According to Luke, she had been one of Jesus’ disciples for quite
some time. Luke implies that Jesus had healed Mary of seven demons.
He also writes that she helped provide resources for Jesus and the
disciples. If she was indeed a long-time disciple of Jesus, she
would have followed him into the towns and villages where he healed
the sick, cured the lame and raised the dead. In other words, Mary
was used to seeing Jesus as the center of attention in the midst of
large crowds. This motif continued up through the Passion. You
can’t get a much bigger crowd than the one that sang “Hosanna”
on Palm Sunday, or the one that screamed for Jesus’ crucifixion a
few days later.
We
were right there with her. We were part of the crowd that marched
with our palm branches. We were part of the crowd that waved those
palms and shouted, “Blessed is he who comes in the name of the
Lord!” We were part of the crowd that clamored for the release of
Barabbas. And we were part of the crowed that shouted, “Crucify
him!”
But
now, in today’s gospel, there are no more crowds. Jesus is dead.
Deserted by his disciples, nailed to a cross, crucified until dead,
and buried in a borrowed tomb, John writes that only Mary returned to
that lonely tomb in the garden to mourn the loss of the man who
changed her life forever. She returned to pay tribute to the man who
healed her of her demons and saved her life. So she goes to the
tomb, alone, to be with her thoughts, memories and prayers.
In
her experience, in all of our experiences, dead people stay dead.

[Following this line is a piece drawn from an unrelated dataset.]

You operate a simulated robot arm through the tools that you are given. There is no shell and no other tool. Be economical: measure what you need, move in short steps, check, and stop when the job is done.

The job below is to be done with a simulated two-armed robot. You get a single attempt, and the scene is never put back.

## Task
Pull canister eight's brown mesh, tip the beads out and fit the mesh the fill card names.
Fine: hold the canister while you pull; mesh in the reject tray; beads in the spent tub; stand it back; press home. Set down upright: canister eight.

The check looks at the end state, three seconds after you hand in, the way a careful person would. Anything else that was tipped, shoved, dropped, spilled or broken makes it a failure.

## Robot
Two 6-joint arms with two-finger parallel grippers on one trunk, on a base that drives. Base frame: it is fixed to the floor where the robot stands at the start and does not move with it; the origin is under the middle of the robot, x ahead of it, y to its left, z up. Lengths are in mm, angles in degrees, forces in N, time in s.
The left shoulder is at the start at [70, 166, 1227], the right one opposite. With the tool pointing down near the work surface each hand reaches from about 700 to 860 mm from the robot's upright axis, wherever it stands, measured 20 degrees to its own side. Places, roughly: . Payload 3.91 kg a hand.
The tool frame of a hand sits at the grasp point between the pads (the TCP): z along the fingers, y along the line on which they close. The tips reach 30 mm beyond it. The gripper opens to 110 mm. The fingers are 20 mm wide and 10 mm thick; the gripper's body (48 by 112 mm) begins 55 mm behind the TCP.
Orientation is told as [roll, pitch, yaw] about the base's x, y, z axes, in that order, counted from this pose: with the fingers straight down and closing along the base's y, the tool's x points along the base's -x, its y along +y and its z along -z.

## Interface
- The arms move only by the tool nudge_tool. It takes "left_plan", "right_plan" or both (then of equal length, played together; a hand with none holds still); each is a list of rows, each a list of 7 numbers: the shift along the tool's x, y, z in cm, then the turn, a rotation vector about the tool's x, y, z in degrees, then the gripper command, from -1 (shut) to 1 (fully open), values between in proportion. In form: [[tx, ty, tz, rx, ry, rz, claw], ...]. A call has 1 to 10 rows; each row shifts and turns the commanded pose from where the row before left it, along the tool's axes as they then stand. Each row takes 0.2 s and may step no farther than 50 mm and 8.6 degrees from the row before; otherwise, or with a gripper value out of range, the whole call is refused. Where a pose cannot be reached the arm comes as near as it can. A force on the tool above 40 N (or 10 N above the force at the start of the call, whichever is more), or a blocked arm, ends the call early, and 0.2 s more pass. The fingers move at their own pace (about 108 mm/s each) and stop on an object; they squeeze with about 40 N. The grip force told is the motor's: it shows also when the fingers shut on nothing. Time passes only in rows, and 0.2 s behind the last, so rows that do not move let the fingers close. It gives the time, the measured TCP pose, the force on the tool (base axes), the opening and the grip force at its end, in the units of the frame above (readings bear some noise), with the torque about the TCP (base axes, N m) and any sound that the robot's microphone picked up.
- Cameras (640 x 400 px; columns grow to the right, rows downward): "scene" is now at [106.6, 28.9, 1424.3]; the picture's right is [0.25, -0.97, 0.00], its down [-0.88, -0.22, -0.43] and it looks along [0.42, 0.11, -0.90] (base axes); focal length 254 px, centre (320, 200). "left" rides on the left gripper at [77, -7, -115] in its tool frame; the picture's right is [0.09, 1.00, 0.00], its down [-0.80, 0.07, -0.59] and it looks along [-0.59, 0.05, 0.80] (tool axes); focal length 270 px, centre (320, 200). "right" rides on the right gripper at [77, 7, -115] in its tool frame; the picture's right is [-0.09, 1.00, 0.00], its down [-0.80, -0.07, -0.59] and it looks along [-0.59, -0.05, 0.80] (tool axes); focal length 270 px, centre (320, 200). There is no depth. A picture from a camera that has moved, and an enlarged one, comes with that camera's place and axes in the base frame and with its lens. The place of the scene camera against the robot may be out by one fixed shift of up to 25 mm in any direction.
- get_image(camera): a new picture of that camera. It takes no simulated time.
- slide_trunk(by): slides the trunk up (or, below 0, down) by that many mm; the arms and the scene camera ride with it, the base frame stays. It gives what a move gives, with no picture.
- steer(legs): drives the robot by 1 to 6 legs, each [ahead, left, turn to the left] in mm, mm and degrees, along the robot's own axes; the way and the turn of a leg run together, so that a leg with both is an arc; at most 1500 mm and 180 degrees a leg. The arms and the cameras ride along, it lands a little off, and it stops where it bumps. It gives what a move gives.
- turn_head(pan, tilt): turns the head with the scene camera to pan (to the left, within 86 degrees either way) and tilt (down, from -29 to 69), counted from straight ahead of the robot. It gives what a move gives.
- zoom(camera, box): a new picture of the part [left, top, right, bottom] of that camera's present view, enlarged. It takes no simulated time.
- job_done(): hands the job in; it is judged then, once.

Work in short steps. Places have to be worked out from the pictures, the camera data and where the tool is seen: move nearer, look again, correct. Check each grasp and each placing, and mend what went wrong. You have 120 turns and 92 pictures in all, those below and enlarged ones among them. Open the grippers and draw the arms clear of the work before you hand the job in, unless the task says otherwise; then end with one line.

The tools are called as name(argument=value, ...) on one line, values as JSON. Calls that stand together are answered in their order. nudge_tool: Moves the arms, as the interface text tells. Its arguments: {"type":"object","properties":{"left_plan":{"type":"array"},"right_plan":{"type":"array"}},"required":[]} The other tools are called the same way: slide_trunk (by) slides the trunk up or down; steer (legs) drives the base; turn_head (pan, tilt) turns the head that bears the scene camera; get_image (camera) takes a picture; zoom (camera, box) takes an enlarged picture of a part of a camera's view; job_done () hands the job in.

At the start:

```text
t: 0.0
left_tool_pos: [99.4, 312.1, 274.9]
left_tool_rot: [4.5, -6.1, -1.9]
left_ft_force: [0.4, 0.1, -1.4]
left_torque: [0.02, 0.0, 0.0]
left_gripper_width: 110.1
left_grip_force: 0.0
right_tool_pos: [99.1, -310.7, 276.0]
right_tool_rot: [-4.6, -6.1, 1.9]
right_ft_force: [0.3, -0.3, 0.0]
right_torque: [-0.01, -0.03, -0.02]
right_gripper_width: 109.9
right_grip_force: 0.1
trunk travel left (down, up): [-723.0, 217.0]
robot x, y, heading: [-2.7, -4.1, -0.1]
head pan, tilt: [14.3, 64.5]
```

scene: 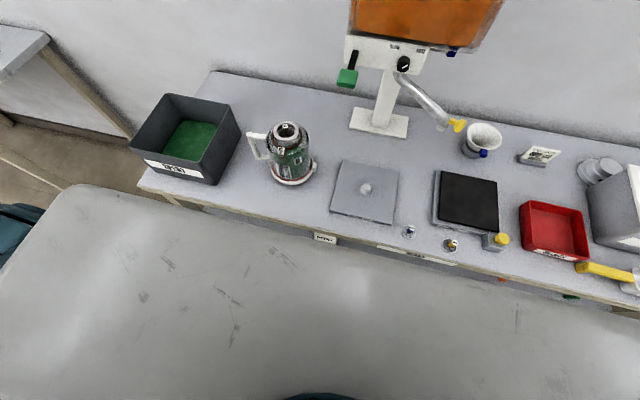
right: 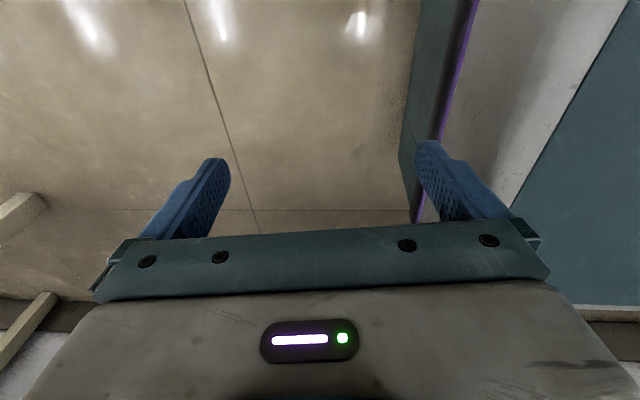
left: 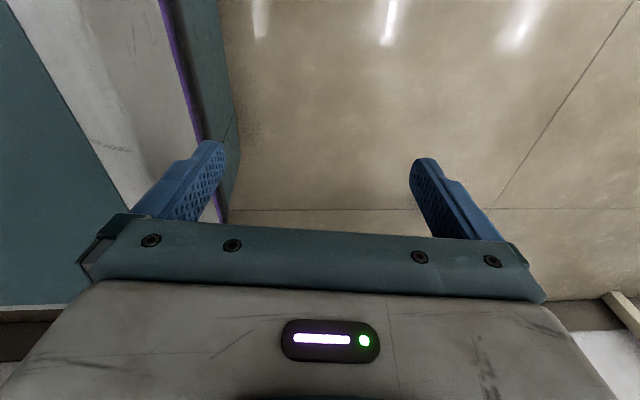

Although we believe in the resurrection, we can’t say exactly what
it looks like. We live with the duality of the faith of resurrection
belief held in tension with the fact that we’ve never seen it.

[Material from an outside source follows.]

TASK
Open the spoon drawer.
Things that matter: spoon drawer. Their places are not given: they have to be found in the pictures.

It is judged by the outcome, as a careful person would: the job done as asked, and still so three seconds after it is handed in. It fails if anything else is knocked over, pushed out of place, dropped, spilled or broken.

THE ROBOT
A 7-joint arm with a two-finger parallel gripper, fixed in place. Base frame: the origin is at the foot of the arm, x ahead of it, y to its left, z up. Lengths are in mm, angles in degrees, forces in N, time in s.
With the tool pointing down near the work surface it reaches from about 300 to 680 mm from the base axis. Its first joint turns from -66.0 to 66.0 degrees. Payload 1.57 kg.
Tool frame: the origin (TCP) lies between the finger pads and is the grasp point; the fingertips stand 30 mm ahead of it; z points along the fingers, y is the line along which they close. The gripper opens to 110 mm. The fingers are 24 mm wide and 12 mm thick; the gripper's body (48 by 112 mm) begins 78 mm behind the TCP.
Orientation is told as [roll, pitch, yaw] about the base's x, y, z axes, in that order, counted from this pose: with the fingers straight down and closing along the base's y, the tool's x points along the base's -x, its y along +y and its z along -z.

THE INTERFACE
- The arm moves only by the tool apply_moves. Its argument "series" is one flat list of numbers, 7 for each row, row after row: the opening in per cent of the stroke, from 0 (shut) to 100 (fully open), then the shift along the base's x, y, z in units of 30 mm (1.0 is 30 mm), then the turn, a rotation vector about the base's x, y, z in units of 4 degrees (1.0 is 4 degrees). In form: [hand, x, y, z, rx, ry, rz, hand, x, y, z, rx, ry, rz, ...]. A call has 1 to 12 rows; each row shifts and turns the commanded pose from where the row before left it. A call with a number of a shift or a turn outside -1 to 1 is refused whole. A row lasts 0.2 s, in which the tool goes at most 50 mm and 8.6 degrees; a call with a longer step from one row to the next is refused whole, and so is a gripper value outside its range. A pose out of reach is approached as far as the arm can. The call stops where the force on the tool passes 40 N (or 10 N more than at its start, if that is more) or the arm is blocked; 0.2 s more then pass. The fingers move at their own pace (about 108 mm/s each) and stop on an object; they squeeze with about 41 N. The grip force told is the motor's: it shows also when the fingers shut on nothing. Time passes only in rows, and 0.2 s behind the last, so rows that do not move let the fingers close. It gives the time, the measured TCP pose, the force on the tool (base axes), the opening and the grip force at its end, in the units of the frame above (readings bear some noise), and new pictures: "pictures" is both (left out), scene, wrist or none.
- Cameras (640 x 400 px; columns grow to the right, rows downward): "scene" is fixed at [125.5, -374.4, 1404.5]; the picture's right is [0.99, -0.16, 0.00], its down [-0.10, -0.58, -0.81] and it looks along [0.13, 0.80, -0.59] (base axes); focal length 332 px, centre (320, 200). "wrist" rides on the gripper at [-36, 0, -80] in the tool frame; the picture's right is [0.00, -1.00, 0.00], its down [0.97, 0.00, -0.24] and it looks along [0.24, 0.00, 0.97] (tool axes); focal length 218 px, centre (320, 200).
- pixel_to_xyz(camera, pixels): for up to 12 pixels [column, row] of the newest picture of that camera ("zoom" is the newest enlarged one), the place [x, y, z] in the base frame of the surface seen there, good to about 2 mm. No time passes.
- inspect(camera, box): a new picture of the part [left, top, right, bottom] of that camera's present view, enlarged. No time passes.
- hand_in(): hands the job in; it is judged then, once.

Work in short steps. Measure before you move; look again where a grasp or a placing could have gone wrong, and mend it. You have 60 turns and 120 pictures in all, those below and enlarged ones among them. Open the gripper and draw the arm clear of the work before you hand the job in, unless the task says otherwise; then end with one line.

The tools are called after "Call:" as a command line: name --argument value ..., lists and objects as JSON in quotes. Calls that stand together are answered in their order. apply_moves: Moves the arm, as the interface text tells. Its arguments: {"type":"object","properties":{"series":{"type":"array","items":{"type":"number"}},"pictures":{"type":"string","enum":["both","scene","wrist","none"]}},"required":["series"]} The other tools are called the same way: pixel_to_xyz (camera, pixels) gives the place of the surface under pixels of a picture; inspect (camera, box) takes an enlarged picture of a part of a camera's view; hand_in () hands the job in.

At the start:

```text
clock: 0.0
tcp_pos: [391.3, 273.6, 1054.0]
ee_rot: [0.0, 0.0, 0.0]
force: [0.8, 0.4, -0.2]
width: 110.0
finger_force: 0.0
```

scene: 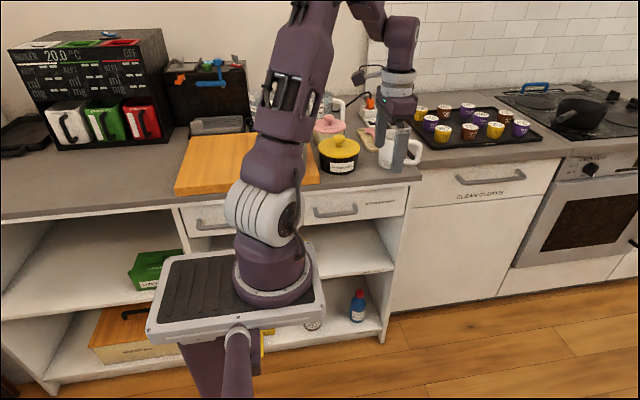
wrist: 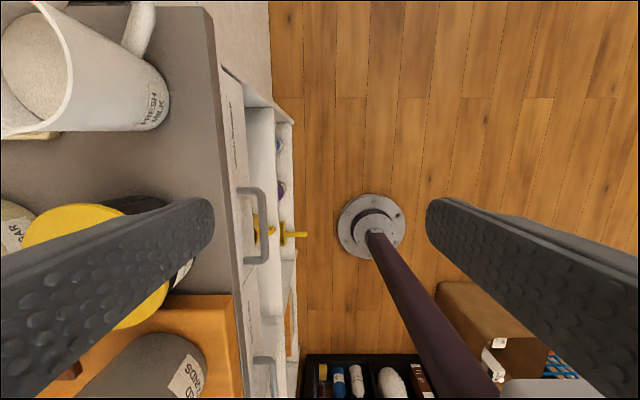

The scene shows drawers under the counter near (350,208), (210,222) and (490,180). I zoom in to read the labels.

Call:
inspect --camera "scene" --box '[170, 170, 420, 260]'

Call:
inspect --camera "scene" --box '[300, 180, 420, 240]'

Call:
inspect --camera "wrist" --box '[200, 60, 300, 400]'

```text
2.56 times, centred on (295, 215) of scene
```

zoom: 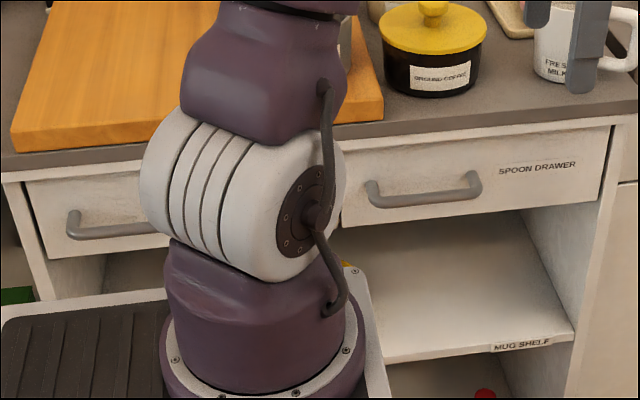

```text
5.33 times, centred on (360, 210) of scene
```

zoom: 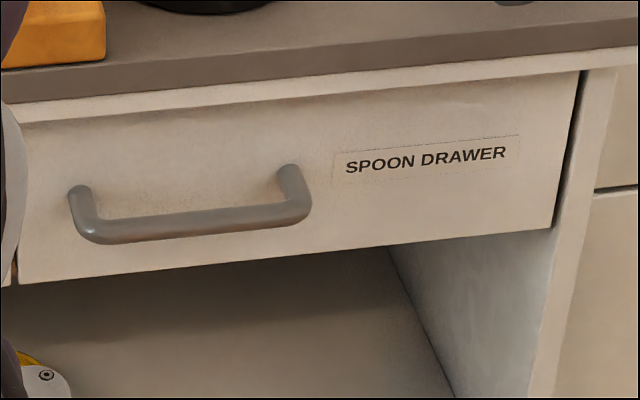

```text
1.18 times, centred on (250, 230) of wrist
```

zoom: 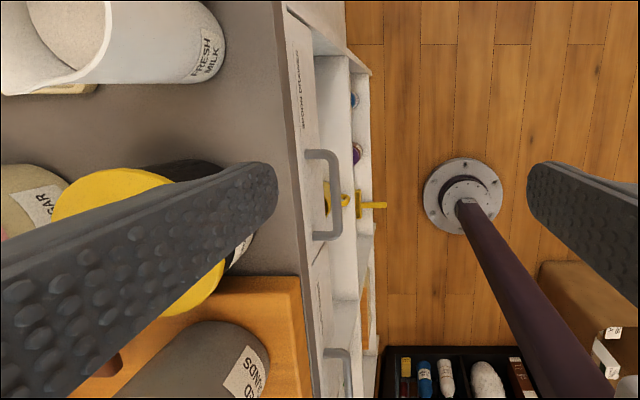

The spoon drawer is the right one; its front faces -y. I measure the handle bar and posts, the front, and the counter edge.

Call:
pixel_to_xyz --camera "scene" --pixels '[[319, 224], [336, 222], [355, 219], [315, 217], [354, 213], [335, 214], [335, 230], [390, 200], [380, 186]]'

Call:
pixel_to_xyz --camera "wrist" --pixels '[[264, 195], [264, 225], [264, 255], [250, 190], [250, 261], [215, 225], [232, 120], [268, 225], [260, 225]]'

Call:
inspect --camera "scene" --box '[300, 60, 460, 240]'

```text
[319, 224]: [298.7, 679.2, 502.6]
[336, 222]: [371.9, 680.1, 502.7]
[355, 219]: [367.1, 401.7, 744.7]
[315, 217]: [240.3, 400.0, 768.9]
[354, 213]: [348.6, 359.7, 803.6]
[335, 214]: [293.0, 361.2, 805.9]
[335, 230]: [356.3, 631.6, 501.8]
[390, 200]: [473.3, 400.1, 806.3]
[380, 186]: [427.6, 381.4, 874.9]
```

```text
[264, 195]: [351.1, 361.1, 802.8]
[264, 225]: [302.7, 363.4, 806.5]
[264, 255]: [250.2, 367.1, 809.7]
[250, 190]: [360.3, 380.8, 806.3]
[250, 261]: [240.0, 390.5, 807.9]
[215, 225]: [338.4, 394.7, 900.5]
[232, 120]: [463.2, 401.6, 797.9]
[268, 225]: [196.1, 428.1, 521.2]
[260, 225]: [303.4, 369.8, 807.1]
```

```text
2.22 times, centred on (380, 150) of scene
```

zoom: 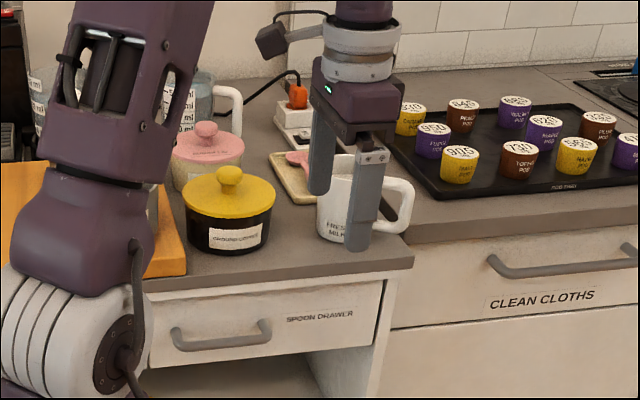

Dead people stay dead. So it’s not surprising that when Mary
arrives at the empty tomb she assumes the body has been stolen. And
it is under that assumption that she returns to town to tell the
other disciples, “They have taken the Lord out of the tomb.”
Peter
and John run to the tomb and Mary follows. After examining the tomb
for themselves, they return to their homes, deserting Mary just as
they had deserted Jesus days earlier and leaving her alone. She’s
as alone in her grief now as surely as Jesus was alone after his
arrest that awful night seemingly so long ago.
Through
her tears she looks into the tomb to reaffirm what she had seen
earlier, or, rather, what she had NOT seen, and she
sees two angels where the body should have been. “Woman,” they
ask, “why are you crying?”
She
turns away and answers, “Because they have taken away my Lord.”
Maybe
she turns away from the angels because she doesn’t want to
embarrass herself by crying in front of them. Maybe she turns away
because that’s how she can keep her composure. Maybe she turns
away because if they can’t see her cry, they’ll leave her alone.
Maybe she turns away because if she can’t see them, then she can
maintain her feeling of being alone.
But
when she turns away, she is confronted with another man. She came to
the tomb to be in a quiet place and mourn the death of her Lord.
This place is anything but quiet as it’s turned into a major hub of
post-funeral activity. There’s not much worse than trying to
escape to a peaceful, quiet place for some quality alone time only to
be continually interrupted.
Turning
away from the angels she is now is confronted with another man who is
also asking her whom she is looking for. She sees the man, but her
eyes deceive her. She is blinded by her own sight. And those eyes
blind her to the reality of the resurrection. They see a familiar
face in an unfamiliar place. The face is familiar, but there are no
crowds. The face is familiar, but Jesus is dead. Like the actor in
Andy Griffith, the face is familiar, but the setting was wrong. Her
eyes deceive her and convince her she’s talking with the gardener.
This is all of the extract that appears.